Perkembangan zaman dan teknologi dalam penangkapan ikan berkembang, dari alat konvensional hingga ke alat modern. Perkembangan ini berbanding lurus dengan teknik korupsi yang dilakukan pejabat. Dalam hal ini penulis menjulukinya pejabat kapal pukat.

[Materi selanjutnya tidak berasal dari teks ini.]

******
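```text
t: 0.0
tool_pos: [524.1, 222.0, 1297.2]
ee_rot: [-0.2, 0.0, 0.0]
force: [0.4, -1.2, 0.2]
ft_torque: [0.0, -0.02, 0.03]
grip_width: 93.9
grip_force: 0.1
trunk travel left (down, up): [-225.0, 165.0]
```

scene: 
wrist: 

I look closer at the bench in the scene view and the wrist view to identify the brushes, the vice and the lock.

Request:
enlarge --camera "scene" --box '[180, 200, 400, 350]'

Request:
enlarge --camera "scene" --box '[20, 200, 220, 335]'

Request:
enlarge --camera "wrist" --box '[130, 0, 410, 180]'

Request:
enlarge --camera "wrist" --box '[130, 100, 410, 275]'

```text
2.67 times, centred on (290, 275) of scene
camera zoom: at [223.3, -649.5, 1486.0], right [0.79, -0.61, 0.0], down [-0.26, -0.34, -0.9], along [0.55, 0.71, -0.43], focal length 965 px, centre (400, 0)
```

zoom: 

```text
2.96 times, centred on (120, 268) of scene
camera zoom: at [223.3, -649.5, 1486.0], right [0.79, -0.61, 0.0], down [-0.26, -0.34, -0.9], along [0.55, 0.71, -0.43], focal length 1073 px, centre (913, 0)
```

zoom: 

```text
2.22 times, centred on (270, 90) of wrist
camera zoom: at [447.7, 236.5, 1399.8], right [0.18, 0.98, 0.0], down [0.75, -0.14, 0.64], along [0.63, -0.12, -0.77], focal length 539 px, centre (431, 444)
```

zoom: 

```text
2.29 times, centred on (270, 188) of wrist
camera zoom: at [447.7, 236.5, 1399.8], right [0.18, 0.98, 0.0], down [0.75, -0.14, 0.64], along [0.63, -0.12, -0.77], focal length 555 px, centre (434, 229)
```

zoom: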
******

Bergantinya zaman, dari orba ke reformasi, memengaruhi perilaku pejabat negara. Kepemimpinan orba yang otoriter menyebabkan pejabat negara tidak mampu atau tidak berani melakukan hal yang “aneh-aneh”, dalam teknik menangkap ikan, penulis menanalogikannya kala itu pejabat masih memakai alat pancing konvensional, dalam artian dapat satu atau dua ikan ya sudah alhamdulilah, walau bahkan sering kali tak dapat, sangat bergantung nasib. Biasanya yang dipancing ikan bulus-bulus atau ikan kecil-kecil yang hidup di pesisir. Jaring yang dipakai-pun masih jaring pantai, tertuju ke ikan-ikan di pesisir pantai, yang pada dasarnya ikan-ikan kecil (belanak atau kekek).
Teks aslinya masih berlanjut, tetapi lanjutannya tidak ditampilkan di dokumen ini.